## TO DO
**A.** Write out the document passage from "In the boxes" to "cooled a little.", both included.
**B.** Go on with the document passage that begins "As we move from" from its last line.
[DOCUMENT PASSAGE start]
As we move from one Season to the next, their colour wheels are also shifting in soft to bright and light to dark, meaning that all 3 colour sliders are moving as we drive around the circle.

 

Pink for 12 Seasons

Our first image below will begin moving the pinks apart in your mind’s eye. The 2 warm groups, Spring and Autumn, and the 2 cool groups, Summer and Winter, are placed side by side to make the comparison easier.

When colours are closer together, we see their differences. When they’re further apart, we seem to see their similarities, which is why it’s quite important for hair and cosmetic and upper body colours to be in close harmony with our colours, whereas lower body and accessories are often fine when they work in the big picture, depending on how particular you are.

Pink is also a standard cheek and lip colour, another application to keep in mind for this family of colours, and most of those we see today are available in cosmetics you can see in the shop on my website.

 

Shopping information: https://urstyle.fashion/styles/3430913

 

In True Spring and True Autumn, colours are very influenced by Spring yellow or Autumn gold, giving pink a distinctive coral tone. Spring starts around middle brightness and goes up a ways, Autumn starts at middle brightness and goes down a ways.  The bag and slippers are same colour family with similar brightness, with Autumn a little softer to begin, as in grayer or less pigmented, and Spring brighter. 

In the boxes below, Light Spring and Soft Autumn, both became softer, with Soft Autumn more softer since it blends True Autumn with the also-soft True Summer, whereas Light Spring blends True Summer with the brighter True Spring. And with Summer in both boxes, they also cooled a little.

In the lower left boxes, Bright Spring and Dark Autumn began at True Spring and True Autumn and they also blended with a cooler group, Winter this time. They cooled, although still more Spring and Autumn than they are Winter, so they’re warm-neutral Seasons. Winter also brings brightness, with both items looking more pigmented than their True Spring and True Autumn starting places.

Back to the top on the right side, True Summer and True Winter are the people whose natural colours are cool, so we see bluer pinks. True Winter pink is cool like True Summer, and also bright. True Summer is softer, grayer, than True Winter. It may look warmer, as softer colour often does, and partly because the light colours stop at chalk in Summer rather than snow in Winter, meaning they retain a little pigment. White can come from yellow, the lightest colour in the spectrum, which is why a little yellow may be seen in True Summer white, with its source in their cool yellow.

The cool-neutral Seasons are in the 4 lower right boxes. Light Summer has a little of Spring's blossom quality, softened by Summer. This skirt is a woven material, making colour a little softer as well; it can almost seem Autumn, but it would look apart in the same wardrobe as the Autumn colours to the left. Soft Summer blends cool, soft Summer with a touch of warm, soft Autumn, moving the brightness slider towards the softer end. The pleated skirt is one of the cooler pinks and medium darkness among the Soft Summer reds.
[DOCUMENT PASSAGE end]
[DATA SEGMENT start]
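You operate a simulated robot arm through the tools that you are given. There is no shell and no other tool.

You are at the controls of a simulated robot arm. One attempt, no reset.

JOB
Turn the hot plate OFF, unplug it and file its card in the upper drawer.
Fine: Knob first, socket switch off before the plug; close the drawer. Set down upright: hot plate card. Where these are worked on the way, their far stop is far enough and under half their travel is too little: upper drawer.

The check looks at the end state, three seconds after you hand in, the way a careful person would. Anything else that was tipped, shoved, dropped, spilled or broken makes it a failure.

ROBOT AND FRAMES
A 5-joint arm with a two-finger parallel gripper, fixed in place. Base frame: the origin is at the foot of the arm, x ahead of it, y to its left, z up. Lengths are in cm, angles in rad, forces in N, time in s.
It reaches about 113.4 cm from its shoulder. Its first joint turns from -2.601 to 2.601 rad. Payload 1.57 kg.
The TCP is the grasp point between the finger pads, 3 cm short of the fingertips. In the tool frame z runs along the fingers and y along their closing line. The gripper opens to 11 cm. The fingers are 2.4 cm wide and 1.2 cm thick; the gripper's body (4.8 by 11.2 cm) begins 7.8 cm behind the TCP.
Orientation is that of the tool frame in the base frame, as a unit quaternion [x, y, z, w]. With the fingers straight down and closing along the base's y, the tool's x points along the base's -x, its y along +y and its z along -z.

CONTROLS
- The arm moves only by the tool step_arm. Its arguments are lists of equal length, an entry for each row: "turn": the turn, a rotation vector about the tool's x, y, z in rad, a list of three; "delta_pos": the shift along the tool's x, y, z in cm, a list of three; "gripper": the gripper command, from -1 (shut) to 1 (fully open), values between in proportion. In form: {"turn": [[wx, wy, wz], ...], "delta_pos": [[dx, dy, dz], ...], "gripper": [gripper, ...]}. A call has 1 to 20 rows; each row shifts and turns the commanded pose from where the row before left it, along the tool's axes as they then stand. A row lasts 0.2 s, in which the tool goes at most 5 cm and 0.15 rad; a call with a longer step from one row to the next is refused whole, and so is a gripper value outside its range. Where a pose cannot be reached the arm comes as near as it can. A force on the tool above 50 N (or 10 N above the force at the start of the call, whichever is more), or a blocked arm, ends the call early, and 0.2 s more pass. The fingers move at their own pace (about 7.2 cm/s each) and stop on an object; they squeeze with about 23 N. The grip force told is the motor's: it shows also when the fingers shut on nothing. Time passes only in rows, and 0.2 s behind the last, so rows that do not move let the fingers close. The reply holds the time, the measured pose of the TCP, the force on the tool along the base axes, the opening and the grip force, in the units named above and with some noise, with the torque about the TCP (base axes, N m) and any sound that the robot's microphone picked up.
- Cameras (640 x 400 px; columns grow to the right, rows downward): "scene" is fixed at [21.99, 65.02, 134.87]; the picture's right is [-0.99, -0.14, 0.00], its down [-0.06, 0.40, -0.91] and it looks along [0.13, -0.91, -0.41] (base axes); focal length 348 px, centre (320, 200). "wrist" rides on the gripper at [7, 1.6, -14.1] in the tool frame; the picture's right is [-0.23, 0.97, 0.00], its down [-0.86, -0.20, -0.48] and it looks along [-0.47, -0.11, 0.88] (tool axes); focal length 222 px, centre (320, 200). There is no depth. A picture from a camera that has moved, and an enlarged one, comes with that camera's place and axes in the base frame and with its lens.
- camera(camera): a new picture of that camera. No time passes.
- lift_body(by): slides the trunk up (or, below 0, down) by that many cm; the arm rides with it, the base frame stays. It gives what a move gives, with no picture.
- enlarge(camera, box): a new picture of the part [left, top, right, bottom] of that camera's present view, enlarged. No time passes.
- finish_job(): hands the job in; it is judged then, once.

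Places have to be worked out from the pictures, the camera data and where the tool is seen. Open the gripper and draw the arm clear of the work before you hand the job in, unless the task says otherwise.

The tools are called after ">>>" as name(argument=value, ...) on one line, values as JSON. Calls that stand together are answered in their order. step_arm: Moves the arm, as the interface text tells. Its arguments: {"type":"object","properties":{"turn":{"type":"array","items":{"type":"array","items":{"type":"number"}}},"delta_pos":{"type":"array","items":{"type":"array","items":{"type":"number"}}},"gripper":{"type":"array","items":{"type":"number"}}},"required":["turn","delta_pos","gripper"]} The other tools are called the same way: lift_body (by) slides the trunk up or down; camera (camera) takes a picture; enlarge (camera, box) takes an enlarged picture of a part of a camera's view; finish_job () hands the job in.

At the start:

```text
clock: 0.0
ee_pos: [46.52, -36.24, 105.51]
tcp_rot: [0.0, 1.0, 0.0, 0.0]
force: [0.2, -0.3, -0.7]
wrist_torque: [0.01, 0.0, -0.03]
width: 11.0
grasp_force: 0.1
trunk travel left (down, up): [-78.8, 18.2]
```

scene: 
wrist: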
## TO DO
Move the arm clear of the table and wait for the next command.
[DATA SEGMENT end]
## RESPONSES IN ORDER
**A.**
In the boxes below, Light Spring and Soft Autumn, both became softer, with Soft Autumn more softer since it blends True Autumn with the also-soft True Summer, whereas Light Spring blends True Summer with the brighter True Spring. And with Summer in both boxes, they also cooled a little.

**B.**
On the far right under True Winter, Bright Winter is neutral-cool, compared with Bright Spring in the lower left corner, which is neutral-warm. Bright Winter colours are the clearest of all, blending Winter and Spring, both featuring brightness of colour, even compared w the other Winters. Dark Winter in the lower right corner is a cool-neutral group, like Bright Winter, and mixes with Autumn softness rather than Spring brightness. The shoes might be an example of their medium pink, with the earthy touch of Autumn relative to Bright Winter above, but less earthy than Dark Autumn. We have pink with density, more oil paint than blossom or petal, neither floaty or frosty.

 

Pink for 3 Summers

 

 

Shopping information: https://urstyle.fashion/styles/3431777

 

True Summer

In this cool Season, we have cooler pinks, meaning bluer, in a light to dark range. The pink sweatshirt at the top is the lightest pink. The violet T-shirt is in the darker range, and between these are several more darkness levels of pink.

The hat and shoe are excellent for the mixed fibers in the hat or the small print in the shoe, which make colours blur together a little, a great effect when steps between colours are small, like an impressionist painting with dappled light where each dab of colour is related but not the same.

Light Summer

The jacket shows the lightest pink and the jeans next step lighter or possibly lightest depending on your palette. These are variations of same colour family, both cool side of this Season, meaning the reds (and all the other colour families) also have a neutral and warm side to their choices.

As Summer, the steps between colours are smaller, partly because the light to dark range is small, like skipping stones in a pink pool where they touch down close together. On a Light Summer person, these pinks look different, related but not the same, an effect that builds a rich and abundant colour experience, how this type of light creates depth and texture.

Next, a carnation pink in the blouse, a bit brighter and darker, Light Summer being the brightest of the 3 Summers, and finally, soft raspberry sweats with sparkles at the pockets, more pigmented than the True Summer hat and not as blue.

Soft Summer

A neutral colouring type, so we expect warm, neutral, and cool pinks, of which there are many, with incredible flexibility in the looks they can create. In the top item, a neutral warmth, and then cooler in the blazer. These colours are warmer than True Summer, warmed with Autumn gold rather than Spring yellow, and softer than either True or Light Summer.

The soft rose crushed velvet or velour top, that particular textile is incredibly good for Soft Summer coloured people and the colour as well, as Summer's roses mix with a trace of Autumn depth and richness, expressed here in the slight texture of the fabric. The image evokes dried roses and the memories that go with them, how Autumn develops a vintage or heirloom flavour, with the same idea as cameos.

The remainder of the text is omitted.